● **WHAT THE TASK ASKS**: Give the data again, word for word. Give them as a JSON list of strings, one for each line, with blank lines left out.

--- Begin AVAILABLE DATA ---

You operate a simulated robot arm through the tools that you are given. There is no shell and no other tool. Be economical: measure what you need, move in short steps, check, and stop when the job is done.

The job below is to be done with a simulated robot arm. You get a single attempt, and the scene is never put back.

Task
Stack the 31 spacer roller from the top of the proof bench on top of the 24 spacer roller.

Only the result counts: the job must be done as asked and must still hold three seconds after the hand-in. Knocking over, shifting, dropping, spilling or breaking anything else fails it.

--- End AVAILABLE DATA ---

● **FINAL ANSWER**:
[
  "You operate a simulated robot arm through the tools that you are given. There is no shell and no other tool. Be economical: measure what you need, move in short steps, check, and stop when the job is done.",
  "The job below is to be done with a simulated robot arm. You get a single attempt, and the scene is never put back.",
  "Task",
  "Stack the 31 spacer roller from the top of the proof bench on top of the 24 spacer roller.",
  "Only the result counts: the job must be done as asked and must still hold three seconds after the hand-in. Knocking over, shifting, dropping, spilling or breaking anything else fails it."
]